Verein des Täters mit Strafe „zufrieden“
Auf eine Signalwirkung hofft auch das Opfer der Attacken, Schiedsrichter Andreas Stattrop, damit seine Kollegen in Zukunft besser geschützt seien. „Wichtig ist, dass das Urteil abschreckend wirkt.“ Zwar gehörten Emotionen beim Fußball dazu, aber das müsse alles immer im Rahmen bleiben.
So sieht es auch Ahmet Arslan, ehemaliger Vorstandsvorsitzender von Anadolu Türkspor, der bei der Urteilsverkündung dabei war: „Ich denke, dass der ein oder andere Spieler sich mehr Gedanken machen wird. In Zukunft werden ganz andere Strafen verhängt.“ Er sei mit der Entscheidung der Spruchkammer „zufrieden“, der Spieler habe das Urteil akzeptiert. Bereits direkt nach der Attacke hatte ein Krefelder Verein gefordert, solche Vorfälle in Zukunft in den Spielerpass eintragen zu lassen.
Drastisches Urteil einmalig für NRW
An eine abschreckende Wirkung des Urteils auf andere Fußballer glaubt Rainer Lehmann dagegen eher nicht: „Ob es präventiv wirkt, da habe ich meine Zweifel.“ Der Geschäftsführer des Fußballverbandes Niederrhein wertet das Urteil der Spruchkammer als „drastisch“. Er könne sich nur an ein, zwei Fälle in den vergangenen 30 Jahren erinnern, in denen eine lebenslange Spielsperre verhängt worden sei.
Auch Roland Leroi vom Westdeutschen Fußballverband in Duisburg, der für ganz Nordrhein-Westfalen zuständig ist, kann sich an kein vergleichbar hartes Urteil erinnern: „Für NRW ist das vermutlich das erste Urteil dieser Art.“ Für ihn hat die Entscheidung der Spruchkammer am Niederrhen durchaus Signalwirkung.

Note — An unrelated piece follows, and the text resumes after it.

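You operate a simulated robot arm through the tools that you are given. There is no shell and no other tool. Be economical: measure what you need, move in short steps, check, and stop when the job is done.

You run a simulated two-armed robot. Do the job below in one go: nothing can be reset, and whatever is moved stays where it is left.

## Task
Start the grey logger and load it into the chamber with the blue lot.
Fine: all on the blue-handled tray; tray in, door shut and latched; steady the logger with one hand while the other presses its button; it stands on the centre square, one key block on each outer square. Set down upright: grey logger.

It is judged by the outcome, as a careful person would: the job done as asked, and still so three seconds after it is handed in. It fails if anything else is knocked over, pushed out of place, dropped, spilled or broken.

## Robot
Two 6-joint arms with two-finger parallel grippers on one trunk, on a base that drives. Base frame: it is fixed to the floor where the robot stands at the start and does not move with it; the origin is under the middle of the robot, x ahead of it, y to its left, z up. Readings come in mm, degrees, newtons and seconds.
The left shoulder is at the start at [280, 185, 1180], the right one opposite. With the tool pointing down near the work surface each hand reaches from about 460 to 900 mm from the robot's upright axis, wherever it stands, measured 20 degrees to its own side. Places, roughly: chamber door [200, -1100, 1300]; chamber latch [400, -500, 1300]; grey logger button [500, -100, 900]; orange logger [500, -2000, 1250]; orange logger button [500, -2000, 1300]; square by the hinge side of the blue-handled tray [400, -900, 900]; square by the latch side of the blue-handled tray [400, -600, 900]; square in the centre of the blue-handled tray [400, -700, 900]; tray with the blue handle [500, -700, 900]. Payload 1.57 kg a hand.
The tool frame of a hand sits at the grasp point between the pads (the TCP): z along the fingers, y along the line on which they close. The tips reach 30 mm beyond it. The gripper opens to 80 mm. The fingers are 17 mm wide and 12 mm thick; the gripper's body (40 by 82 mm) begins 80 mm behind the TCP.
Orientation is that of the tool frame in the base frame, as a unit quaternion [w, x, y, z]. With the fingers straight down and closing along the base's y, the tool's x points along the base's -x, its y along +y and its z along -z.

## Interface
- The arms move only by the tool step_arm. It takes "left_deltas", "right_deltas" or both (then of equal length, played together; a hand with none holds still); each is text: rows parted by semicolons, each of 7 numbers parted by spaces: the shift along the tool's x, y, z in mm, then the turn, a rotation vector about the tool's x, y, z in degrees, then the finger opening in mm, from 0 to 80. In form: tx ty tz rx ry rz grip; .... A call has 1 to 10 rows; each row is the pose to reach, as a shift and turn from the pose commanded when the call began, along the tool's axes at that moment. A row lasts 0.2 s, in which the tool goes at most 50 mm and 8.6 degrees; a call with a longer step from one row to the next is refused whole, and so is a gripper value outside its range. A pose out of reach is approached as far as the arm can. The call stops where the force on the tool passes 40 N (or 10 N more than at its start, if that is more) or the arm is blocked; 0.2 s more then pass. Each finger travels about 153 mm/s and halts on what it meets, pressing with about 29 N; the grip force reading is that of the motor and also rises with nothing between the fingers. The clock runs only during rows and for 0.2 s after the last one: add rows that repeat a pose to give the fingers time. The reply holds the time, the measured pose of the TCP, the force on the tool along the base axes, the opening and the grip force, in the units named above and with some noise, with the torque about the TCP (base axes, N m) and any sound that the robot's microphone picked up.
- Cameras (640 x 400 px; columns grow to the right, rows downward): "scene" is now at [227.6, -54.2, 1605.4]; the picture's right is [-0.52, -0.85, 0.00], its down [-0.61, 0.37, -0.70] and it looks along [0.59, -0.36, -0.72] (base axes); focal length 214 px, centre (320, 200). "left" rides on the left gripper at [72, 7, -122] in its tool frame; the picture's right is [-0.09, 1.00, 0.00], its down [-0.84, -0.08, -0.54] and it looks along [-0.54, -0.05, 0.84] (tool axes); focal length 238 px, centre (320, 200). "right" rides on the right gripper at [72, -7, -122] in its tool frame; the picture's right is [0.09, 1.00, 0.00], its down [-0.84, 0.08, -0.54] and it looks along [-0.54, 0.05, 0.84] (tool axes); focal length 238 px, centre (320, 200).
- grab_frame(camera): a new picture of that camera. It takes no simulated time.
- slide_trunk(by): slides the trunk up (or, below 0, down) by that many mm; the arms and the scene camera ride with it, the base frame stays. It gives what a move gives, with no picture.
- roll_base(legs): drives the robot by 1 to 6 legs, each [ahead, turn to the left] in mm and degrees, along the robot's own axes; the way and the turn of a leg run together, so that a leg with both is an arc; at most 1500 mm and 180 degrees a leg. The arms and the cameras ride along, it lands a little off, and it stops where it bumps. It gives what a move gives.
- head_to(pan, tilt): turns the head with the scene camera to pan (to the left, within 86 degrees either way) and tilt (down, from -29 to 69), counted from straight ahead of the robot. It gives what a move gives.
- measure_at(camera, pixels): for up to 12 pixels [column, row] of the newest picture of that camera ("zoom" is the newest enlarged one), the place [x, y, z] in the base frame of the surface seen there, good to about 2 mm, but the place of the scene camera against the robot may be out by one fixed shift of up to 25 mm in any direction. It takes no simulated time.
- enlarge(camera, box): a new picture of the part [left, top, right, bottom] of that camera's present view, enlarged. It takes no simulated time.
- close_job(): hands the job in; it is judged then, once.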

„Harte Strafen allein reichen nicht“
Ob sich Fußballer mit Gewaltpotenzial davon aber wirklich beeindrucken lassen, bezweifelt Leroi. „Wenn ein Spieler einen Schiedsrichter attackieren will, da glaube ich nicht, dass der vorher noch mal darüber nachdenkt, was das für Auswirkungen haben könnte.“ Auch der attackierte Schiri Stattrop betont: „Harte Strafen allein reichen nicht.“ Vielmehr müsse es einen ganzen Katalog an Maßnahmen geben, um die Gewalt gegen Unparteiische stärker einzudämmen.
Die ganze Affäre hat auch in K.s Verein für viel Aufruhr gesorgt: Die erste Mannschaft von Anadolu Türkspor wurde mittlerweile aus dem Spielbetrieb zurückgezogen und wird erst kommende Saison wieder antreten. Einige Spieler, die den Verein erst zum Saisonende verlassen wollten, haben den Vorfall zum Anlass genommen, bereits jetzt abzuspringen.
Verein kämpft mit den Folgen der Affäre
Die bisherigen Vorstandsvorsitzenden Ahmet Arslan und Björn Voigt werden für ihre Ämter nicht zur Wiederwahl antreten. Auch finanziell habe die Schiri-Attacke großen Schaden angerichtet, so Arslan. Der Verein habe Sponsoren verloren. Er geht davon aus, dass der Spieler Türkspor in Kürze verlassen wird.
Zafer K. hat noch die Möglichkeit, in Berufung zu gehen. Auf die Option will der Spieler aber anscheinend verzichten. Sollte sich seine Meinung mit der Zeit doch ändern, kann er in frühestens zwei Jahren einen Antrag auf Schulderlass stellen.